SUPPLIED INFORMATION:
◆ ◆ ◆
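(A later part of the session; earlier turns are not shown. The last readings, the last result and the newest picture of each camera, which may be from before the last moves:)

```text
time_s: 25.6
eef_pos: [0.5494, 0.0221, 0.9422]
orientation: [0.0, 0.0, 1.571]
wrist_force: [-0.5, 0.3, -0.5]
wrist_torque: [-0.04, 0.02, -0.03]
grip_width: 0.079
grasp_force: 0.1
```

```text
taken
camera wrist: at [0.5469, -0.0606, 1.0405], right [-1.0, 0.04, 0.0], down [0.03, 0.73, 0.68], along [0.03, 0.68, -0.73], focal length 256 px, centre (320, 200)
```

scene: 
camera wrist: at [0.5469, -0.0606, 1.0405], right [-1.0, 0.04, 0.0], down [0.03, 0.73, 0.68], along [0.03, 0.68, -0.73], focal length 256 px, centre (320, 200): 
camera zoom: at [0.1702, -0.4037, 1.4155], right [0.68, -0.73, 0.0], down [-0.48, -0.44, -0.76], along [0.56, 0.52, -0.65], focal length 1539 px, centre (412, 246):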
◆ ◆ ◆
TASK REQUIREMENTS: Copy all data exactly, start to finish. The answer is a JSON array that holds each line as a string and skips blank lines.

REPLY TO THE EXERCISE:
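[
  "(A later part of the session; earlier turns are not shown. The last readings, the last result and the newest picture of each camera, which may be from before the last moves:)",
  "```text",
  "time_s: 25.6",
  "eef_pos: [0.5494, 0.0221, 0.9422]",
  "orientation: [0.0, 0.0, 1.571]",
  "wrist_force: [-0.5, 0.3, -0.5]",
  "wrist_torque: [-0.04, 0.02, -0.03]",
  "grip_width: 0.079",
  "grasp_force: 0.1",
  "```",
  "```text",
  "taken",
  "camera wrist: at [0.5469, -0.0606, 1.0405], right [-1.0, 0.04, 0.0], down [0.03, 0.73, 0.68], along [0.03, 0.68, -0.73], focal length 256 px, centre (320, 200)",
  "```",
  "scene: ",
  "camera wrist: at [0.5469, -0.0606, 1.0405], right [-1.0, 0.04, 0.0], down [0.03, 0.73, 0.68], along [0.03, 0.68, -0.73], focal length 256 px, centre (320, 200): ",
  "camera zoom: at [0.1702, -0.4037, 1.4155], right [0.68, -0.73, 0.0], down [-0.48, -0.44, -0.76], along [0.56, 0.52, -0.65], focal length 1539 px, centre (412, 246):"
]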